October 5, 2021

When Does Human Life Begin? A Theological Reflection

Pregnancy can be miraculous. When through an act of love a woman and a man join with the Creator in bringing new life into the world, it’s a gift from God. Advances in the science of fertilization, which can extend this process to more people, reinforce the breathtaking wonder of it all.

The manner in which a fertilized egg develops into a living, breathing person draws together a thousand tiny miracles: rapidly dividing cells specializing into fingers and nerves and a beating heart and so much more. Science can document this amazing growth: the first grainy images my wife and I saw of our grandchildren were sonogram photos, taken on their mothers’ bellies. While it wasn’t obvious what we were seeing, the awesome significance was clear.

Sadly, in many cases pregnancy is not the blessing it’s been for our family. The nightmares of rape and incest, the despair arising from longstanding trauma and poverty, the pervasive shame so easily triggered by judgment, and other factors lead to pregnancies being terminated. Besides the social and political dimensions of this controversial subject, passionately-held religious beliefs are involved. Scientific observations are often repeated (“The fetal heartbeat can be detected as early as five to six weeks”) without recognizing that science is not prepared to answer the theological question, When does human life begin?

Instead, Christians should be thoughtfully and faithfully reflecting on Scripture, open to being guided to deeper understanding. Because the Old and New Testaments do not address pre-natal development, I searched for an illuminating passage and was drawn to Ezekiel, chapter 37, verses 1-14, which describes the prophet being placed by the Lord in a valley filled with dry, human bones. The Lord asked, “Mortal, can these bones live?” Awestruck by the experience, Ezekiel replied, “O Lord God, you know.” The Lord instructed Ezekiel to tell the bones that, by God’s will, they would live.

Ezekiel conveyed the Lord’s message, and sure enough, “there was a noise, a rattling, and the bones came together, bone to bone. I looked, and there were sinews on them, and flesh had come upon them, and skin had covered them, but there was no breath in them.” All the pieces had been assembled, but something important was missing.

Because the Bible was not written in English, it’s easy to miss the subtleties of the original language. Scholars tell us that “ruach,” the Hebrew word for “breath,” also means “spirit.” So the passage: “Thus says the Lord God to these bones: ‘I will cause breath to enter you, and you shall live,’” takes on a broader meaning. To speak of breath is to invoke spirit, and vice versa. Breath and spirit are inseparable, biblically speaking.
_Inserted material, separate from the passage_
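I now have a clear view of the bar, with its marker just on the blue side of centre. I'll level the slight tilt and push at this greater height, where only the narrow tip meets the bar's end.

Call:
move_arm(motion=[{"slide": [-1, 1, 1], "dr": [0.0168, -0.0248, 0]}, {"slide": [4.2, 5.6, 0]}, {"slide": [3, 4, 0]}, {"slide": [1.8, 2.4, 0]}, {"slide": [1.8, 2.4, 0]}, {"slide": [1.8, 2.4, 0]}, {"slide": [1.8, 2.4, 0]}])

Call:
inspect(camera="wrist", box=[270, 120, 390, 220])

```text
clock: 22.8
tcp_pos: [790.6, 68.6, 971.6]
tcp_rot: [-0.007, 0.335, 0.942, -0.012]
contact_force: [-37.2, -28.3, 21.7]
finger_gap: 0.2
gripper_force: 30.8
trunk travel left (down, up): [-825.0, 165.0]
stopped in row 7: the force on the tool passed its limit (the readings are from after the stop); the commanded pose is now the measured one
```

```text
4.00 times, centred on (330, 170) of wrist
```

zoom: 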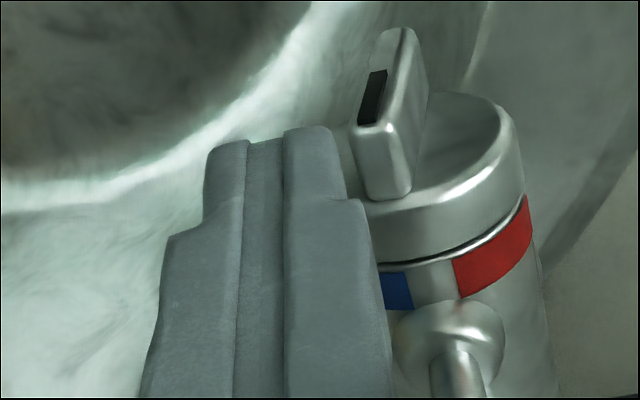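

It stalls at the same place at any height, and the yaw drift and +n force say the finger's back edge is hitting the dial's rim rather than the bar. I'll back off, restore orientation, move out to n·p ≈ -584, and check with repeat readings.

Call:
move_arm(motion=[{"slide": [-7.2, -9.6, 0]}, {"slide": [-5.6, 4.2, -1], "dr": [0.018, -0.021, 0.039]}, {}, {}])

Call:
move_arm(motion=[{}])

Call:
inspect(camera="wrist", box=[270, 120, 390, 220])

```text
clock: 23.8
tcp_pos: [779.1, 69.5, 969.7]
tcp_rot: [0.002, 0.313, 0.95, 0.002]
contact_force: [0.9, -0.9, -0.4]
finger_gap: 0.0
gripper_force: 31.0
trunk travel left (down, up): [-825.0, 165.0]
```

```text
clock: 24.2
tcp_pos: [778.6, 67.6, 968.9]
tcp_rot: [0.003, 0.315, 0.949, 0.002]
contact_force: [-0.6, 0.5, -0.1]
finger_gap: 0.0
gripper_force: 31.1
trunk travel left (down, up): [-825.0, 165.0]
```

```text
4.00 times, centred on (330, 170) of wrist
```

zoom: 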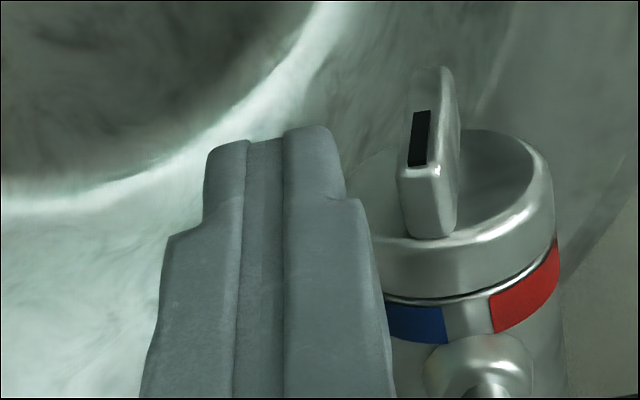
This resonates with experiences I’ve had as a pastor, sitting with people who were dying. Their breath often came raggedly, separated by gaps which made us wonder, “Was that it?” Then another labored breath came, and an agonizingly long gap, and another breath followed… until it didn’t. As the minutes went by in silence, we slowly recognized that a profound change had taken place. Life as we know it had ended, with the passing of the breath/spirit.

This process happens in reverse at birth. Consider the old-fashioned cliché of men pacing in the waiting room, helpless to relieve the agony of the birthing mother. Then comes a lusty squall from the newborn, releasing the anxiety. I’m told there’s a similar tension the delivery room until the baby takes its first breath, the cry triggering the mother’s milk and shifting her suffering toward maternal fulfillment. That first breath reveals the spirit’s presence in this new, independent person. “Prophesy to the breath, mortal,” the Lord told Ezekiel. “I prophesied as he commanded me, and the breath came into them, and they lived…”

Birth days really do mean something, theologically speaking. One of the wonders of pregnancy is that the mother’s breath/spirit sustains the developing fetus. The relevant question is not, How early could a newborn survive on its own? Medical science has made remarkable progress in dealing with “premature” births, but these are still perilous situations. The crucial point is that, until birth does take place, the mother and fetus are one body in breath and spirit, which according to Scripture are the cornerstones of human life.